U @ O - Editar um disco ao vivo foi uma opção voluntária?
H. C. - Sim, é uma opção sobretudo estética. Torna
o trabalho mais homogéneo e a comunicação que há entre
o grupo e o público é fantástica, constituem momentos únicos
que, em estúdio, são impossíveis de recriar. Aquilo é
"one take", fica gravado para sempre.
U @ O - Quem vos influenciou nesse aspecto?
H. C. - Essencialmente Frank Zappa. Ele sempre teve esse ideal de gravar "live".
Guio-me muito pela atitude do Zappa, passava seis meses no estúdio a trabalhar
vários aspectos e depois fazia uma digressão para construir um novo
álbum.
U @ O - "Two Hundred Motels", álbum de Frank Zappa, foi muito
importante para si?
H. C. - Sim, nos anos 80 quando o ouvi foi uma enorme influência. Esse
álbum, realizado simultaneamente com os Mother´s of Invention, é
a banda sonora para um dos seus primeiros filmes. É um disco simplesmente
genial.
U @ O - Ainda considera Zappa o seu "Deus"?

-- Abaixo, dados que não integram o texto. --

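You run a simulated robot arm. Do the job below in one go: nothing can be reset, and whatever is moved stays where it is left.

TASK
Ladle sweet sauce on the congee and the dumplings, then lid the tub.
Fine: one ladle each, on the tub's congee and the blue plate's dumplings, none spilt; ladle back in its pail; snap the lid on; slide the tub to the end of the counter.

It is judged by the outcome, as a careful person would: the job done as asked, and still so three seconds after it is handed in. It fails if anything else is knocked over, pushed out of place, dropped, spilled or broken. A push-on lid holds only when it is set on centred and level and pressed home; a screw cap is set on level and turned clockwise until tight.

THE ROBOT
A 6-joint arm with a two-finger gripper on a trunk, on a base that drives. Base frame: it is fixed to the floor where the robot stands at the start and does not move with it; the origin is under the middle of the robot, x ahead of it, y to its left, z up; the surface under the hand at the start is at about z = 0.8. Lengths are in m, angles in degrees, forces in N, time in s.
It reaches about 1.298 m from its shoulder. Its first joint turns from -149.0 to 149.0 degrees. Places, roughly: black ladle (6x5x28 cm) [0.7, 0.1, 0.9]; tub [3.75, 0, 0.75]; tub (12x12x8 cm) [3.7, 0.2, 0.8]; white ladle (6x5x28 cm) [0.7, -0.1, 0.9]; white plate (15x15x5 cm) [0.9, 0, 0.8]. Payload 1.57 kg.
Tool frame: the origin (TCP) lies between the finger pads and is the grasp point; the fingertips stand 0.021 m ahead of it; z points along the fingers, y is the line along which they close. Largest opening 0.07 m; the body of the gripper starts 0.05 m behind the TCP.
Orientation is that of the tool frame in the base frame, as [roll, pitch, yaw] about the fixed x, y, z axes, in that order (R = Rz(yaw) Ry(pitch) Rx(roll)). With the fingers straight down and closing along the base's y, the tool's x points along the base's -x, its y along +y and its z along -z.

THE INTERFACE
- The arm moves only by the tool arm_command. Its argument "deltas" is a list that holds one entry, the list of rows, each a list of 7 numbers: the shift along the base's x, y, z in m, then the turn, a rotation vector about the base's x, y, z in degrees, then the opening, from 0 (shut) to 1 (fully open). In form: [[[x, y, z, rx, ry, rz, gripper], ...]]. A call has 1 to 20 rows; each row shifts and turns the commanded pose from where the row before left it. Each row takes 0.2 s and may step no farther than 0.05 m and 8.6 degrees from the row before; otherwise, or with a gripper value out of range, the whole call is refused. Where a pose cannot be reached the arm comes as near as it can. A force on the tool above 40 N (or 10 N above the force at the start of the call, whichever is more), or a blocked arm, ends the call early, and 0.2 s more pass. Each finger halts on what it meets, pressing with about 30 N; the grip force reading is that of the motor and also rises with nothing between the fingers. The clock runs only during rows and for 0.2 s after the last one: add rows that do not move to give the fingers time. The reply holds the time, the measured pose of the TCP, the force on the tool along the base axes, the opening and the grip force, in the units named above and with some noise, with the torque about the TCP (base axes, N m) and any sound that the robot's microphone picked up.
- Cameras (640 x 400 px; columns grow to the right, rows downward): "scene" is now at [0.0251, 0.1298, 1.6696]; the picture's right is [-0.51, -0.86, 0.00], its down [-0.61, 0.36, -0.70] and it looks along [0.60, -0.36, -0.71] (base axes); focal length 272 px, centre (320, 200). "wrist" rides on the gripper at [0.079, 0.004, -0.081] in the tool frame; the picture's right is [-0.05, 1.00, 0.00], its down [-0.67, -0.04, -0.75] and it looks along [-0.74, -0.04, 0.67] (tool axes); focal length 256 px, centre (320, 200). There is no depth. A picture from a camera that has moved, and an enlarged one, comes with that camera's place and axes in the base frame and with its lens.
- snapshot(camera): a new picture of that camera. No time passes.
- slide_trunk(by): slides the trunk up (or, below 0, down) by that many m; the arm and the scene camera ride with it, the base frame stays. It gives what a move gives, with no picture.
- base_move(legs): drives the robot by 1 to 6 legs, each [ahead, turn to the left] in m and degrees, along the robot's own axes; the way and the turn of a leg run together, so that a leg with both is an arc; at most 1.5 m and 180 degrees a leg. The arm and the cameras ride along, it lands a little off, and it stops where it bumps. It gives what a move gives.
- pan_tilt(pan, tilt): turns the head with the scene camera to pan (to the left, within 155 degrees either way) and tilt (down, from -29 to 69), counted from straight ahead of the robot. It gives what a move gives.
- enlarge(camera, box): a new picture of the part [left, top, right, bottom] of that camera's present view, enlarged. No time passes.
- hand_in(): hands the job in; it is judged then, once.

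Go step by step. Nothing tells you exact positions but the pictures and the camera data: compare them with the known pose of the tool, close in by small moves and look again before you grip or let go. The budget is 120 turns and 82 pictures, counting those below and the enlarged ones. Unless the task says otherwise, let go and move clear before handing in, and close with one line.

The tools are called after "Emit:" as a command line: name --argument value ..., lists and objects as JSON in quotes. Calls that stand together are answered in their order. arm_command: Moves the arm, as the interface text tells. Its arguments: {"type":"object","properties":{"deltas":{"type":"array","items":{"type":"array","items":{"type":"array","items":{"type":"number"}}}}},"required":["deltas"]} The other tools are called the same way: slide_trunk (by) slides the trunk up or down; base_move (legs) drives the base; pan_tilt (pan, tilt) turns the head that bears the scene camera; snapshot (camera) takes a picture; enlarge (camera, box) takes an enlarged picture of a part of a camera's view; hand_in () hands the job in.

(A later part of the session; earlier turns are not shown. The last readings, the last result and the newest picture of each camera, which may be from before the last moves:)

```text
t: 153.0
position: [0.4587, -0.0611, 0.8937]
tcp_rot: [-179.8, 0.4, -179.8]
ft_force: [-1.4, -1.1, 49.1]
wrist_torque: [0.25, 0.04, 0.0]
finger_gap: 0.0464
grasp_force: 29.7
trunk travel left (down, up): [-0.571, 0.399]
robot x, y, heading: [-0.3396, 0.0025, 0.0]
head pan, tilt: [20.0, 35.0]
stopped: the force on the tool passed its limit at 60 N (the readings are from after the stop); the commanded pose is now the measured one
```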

H. C. - O Zappa foi uma influência para tudo isto começar, foi
um Deus e continua a ser. Mas neste momento estou a investir mais na música
clássica, que é a minha área e a dedicar-me também
ao próprio Jazz. Os Fadomorse já conseguiram encontrar o seu estilo.
"Este é um álbum mais homogéneo"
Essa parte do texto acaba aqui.